> [READING PASSAGE]:

-=-=-

Jon Stewart, mass kidnapping and short attention spans

Before he leaves “The Daily Show” for good, Jon Stewart could have a field day with the bead-clutching that’s taking place in the hours since he announced he’s leaving the program.

“What Walter Cronkite was to an earlier generation, Stewart is to Millennials,” the Boston Globe’s critic writes today.

The assessment ignores the differences in how we consume and what we expect from “news.”

More than anything else, we want to be entertained by it.

While Twitter was lighting up last evening with the Stewart (and Brian Williams) news, this incredible story was airing among relative disinterest on PBS NewsHour.

The hundreds of girls missing in the mass kidnapping by Boko Haram are still missing. Only now, months after the world’s outrage mobilized today’s generation of news watchers to action — creating a hashtag on Twitter — nobody gives a damn.

It’s hard to make the mass kidnapping of women funny.

“Jon Stewart’s departure is a loss to real news,” the Associated Press writes today. As if that’s what we’re interested in.

  • MrE85

    “…nobody gives a damn.”
    Other than the producers of a nationally broadcast American television newscast, who dedicated 4 minutes of airtime to once again cover the story.

    • Yeah, other than them.

      Good distraction from an obvious point, Bob.

      Interesting that the one comment — one! — attached to the story is an anti-Michelle Obama point.

      • MrE85

        I think the problem is indifference and inaction in Nigeria, not in Minnesota. I could create a hashtag on that, but it won’t help rescue the missing girls, or stop the reported recent destruction of villages attributed to Boko Haram. It’s true that American’s outrage has a short shelf life. Then again, there is so much to be outraged about.

        • See above.

          But you highlight a general attitude about how Americans view world news, which is also why world news is such a small part of the U.S. news diet.

-=-=-

> [PROVIDED MATERIAL]:
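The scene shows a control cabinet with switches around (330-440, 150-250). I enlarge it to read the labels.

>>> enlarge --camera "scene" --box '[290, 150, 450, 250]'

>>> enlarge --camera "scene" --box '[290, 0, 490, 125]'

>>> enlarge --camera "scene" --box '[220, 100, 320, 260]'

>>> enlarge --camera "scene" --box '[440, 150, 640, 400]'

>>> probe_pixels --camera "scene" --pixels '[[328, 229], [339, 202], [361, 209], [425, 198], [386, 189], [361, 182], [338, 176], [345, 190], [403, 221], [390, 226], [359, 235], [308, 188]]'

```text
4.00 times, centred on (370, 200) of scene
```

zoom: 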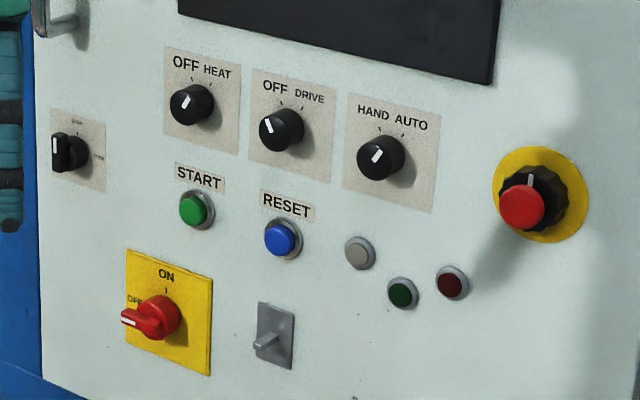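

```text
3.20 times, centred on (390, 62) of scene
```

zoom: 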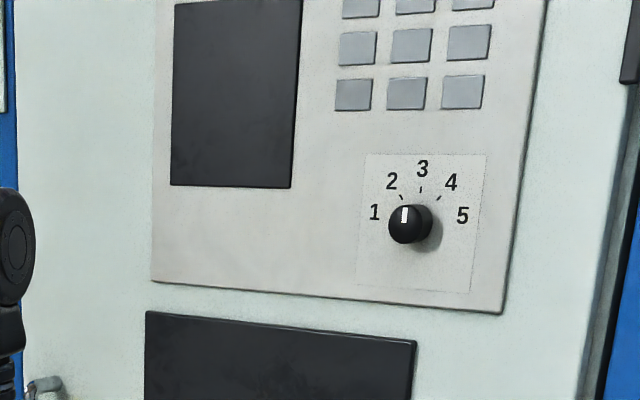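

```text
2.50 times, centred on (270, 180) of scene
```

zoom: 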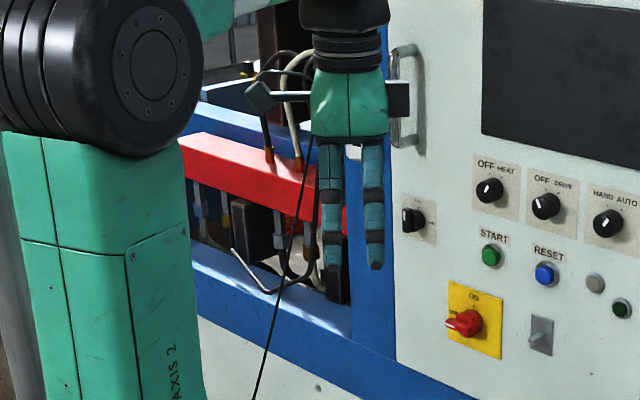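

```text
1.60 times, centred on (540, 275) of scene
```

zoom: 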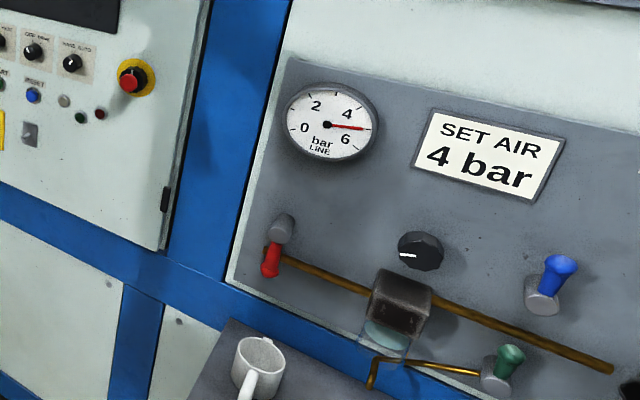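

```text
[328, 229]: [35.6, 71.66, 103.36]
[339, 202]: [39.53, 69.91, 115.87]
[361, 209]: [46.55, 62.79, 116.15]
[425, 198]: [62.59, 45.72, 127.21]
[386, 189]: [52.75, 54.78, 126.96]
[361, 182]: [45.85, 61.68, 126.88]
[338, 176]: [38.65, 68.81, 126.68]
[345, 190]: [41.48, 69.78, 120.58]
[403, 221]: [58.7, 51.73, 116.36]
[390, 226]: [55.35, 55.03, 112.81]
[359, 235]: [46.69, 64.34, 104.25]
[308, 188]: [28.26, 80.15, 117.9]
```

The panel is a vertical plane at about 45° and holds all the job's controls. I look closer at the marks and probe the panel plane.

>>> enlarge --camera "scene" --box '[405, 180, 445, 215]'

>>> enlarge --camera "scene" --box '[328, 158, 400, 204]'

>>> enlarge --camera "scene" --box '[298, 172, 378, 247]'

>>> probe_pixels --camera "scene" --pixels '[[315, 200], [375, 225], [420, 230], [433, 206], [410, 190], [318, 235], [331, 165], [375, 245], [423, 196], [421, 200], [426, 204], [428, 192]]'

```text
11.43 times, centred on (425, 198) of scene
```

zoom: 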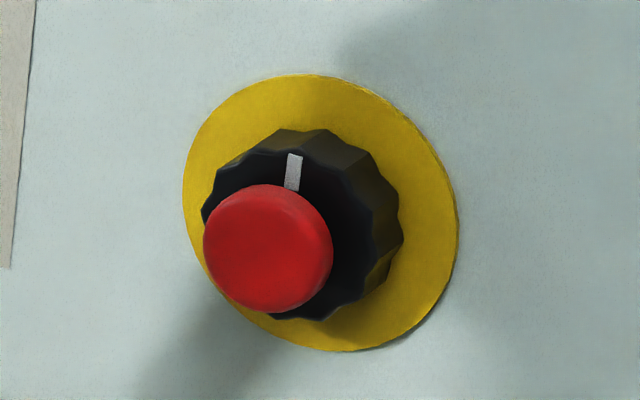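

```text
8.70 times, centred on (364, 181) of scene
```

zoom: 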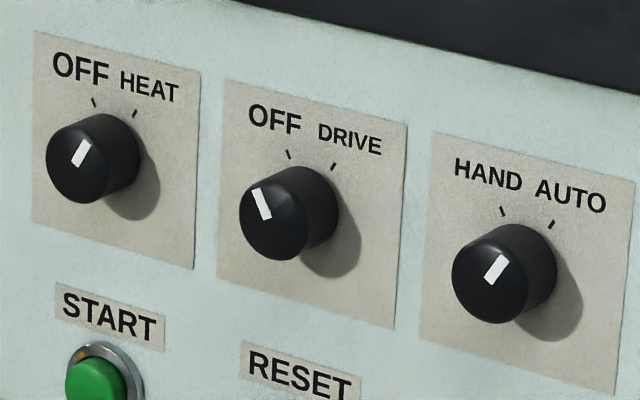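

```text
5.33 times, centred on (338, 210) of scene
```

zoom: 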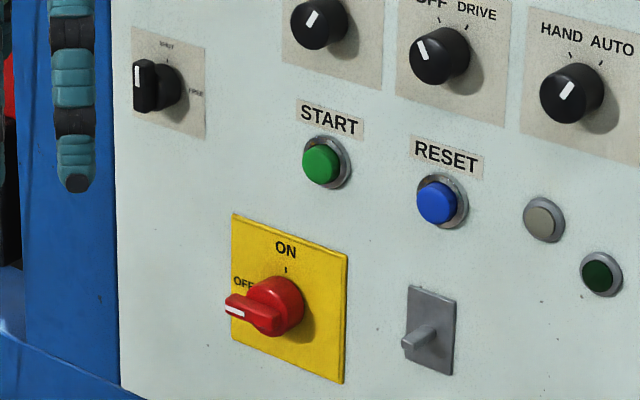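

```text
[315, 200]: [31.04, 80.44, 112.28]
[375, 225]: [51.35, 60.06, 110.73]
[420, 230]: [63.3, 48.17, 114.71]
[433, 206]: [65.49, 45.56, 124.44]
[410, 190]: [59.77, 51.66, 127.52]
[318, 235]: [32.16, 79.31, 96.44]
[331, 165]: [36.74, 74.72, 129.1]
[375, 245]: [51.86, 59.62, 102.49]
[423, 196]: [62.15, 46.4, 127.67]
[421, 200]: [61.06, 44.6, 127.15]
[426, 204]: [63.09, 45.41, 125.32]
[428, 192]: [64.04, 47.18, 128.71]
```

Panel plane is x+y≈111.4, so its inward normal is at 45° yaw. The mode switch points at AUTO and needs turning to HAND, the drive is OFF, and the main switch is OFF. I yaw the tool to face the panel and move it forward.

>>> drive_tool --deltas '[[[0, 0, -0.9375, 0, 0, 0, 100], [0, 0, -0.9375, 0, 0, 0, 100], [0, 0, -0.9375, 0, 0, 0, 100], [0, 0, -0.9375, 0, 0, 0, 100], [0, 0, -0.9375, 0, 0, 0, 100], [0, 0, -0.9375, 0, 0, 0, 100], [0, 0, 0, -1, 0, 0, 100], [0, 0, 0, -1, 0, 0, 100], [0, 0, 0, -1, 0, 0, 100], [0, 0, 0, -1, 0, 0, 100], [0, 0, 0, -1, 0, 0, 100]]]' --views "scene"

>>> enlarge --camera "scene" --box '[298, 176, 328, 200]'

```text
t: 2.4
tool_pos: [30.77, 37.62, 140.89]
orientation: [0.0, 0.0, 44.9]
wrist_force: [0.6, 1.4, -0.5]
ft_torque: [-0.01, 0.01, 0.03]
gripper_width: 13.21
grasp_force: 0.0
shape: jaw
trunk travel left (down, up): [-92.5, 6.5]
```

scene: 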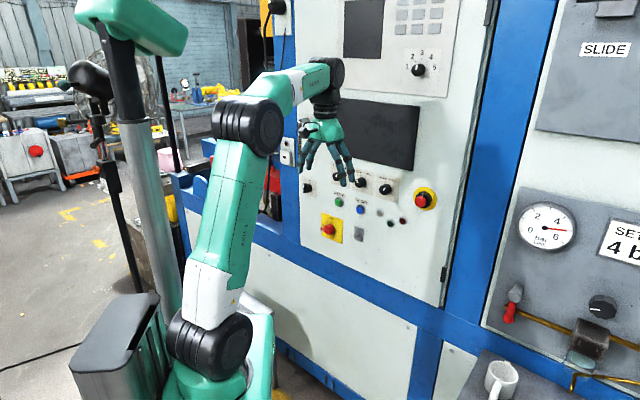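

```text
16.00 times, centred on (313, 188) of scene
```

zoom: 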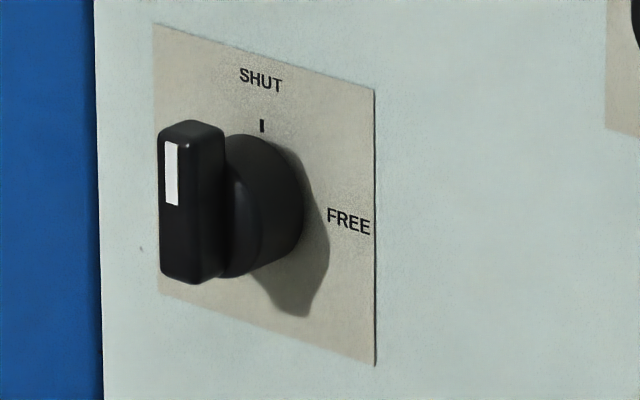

-=-=-

> [PROBLEMS TO WORK ON]:
1. What does the reading passage say from "Before he leaves" through "Twitter — nobody gives a damn."? Give the exact wording.
2. Continue the reading passage from where it stops.

> [TASK RESPONSES]:
1.
Before he leaves “The Daily Show” for good, Jon Stewart could have a field day with the bead-clutching that’s taking place in the hours since he announced he’s leaving the program.

“What Walter Cronkite was to an earlier generation, Stewart is to Millennials,” the Boston Globe’s critic writes today.

The assessment ignores the differences in how we consume and what we expect from “news.”

More than anything else, we want to be entertained by it.

While Twitter was lighting up last evening with the Stewart (and Brian Williams) news, this incredible story was airing among relative disinterest on PBS NewsHour.

The hundreds of girls missing in the mass kidnapping by Boko Haram are still missing. Only now, months after the world’s outrage mobilized today’s generation of news watchers to action — creating a hashtag on Twitter — nobody gives a damn.

2.
          • MrE85

            We don’t really give a d***, about the coup in South Sudan. Different counties, different races. We don’t care until it’s in our faces. (which won’t be long now)

          • Dave

            Is it that we don’t give a damn, or is it also that the United States cannot fix every injustice dujour, and should not be expected to? Things go wrong when we try to do that.

          • MrE85

            True. And things go wrong when we don’t. It’s a complex and troubled world.

          • Well, true. It’s not like a president didn’t once try to tie human rights to foreign policy.

          • Jack

            There is no self interest for the US to be involved. Now if these women who were kidnapped were tied to oil, weapons ect, something the US wanted then this would be front and center. Unfortunately, this will be swept under the rug like so many others and you wouldn’t believe how much dirt has accumulated under that rug. .

          • Jack

            Thank big money, scholarships and boosting for that one. People won’t give a damn until it is in their face; you are right about that. When you invite violent families to live in your neighborhood these types of things will eventually happen.
            Every scheme they have created to control their position at the top will reflect back on them. A reaction to their action but for once justice will be served for the good of all instead of the few.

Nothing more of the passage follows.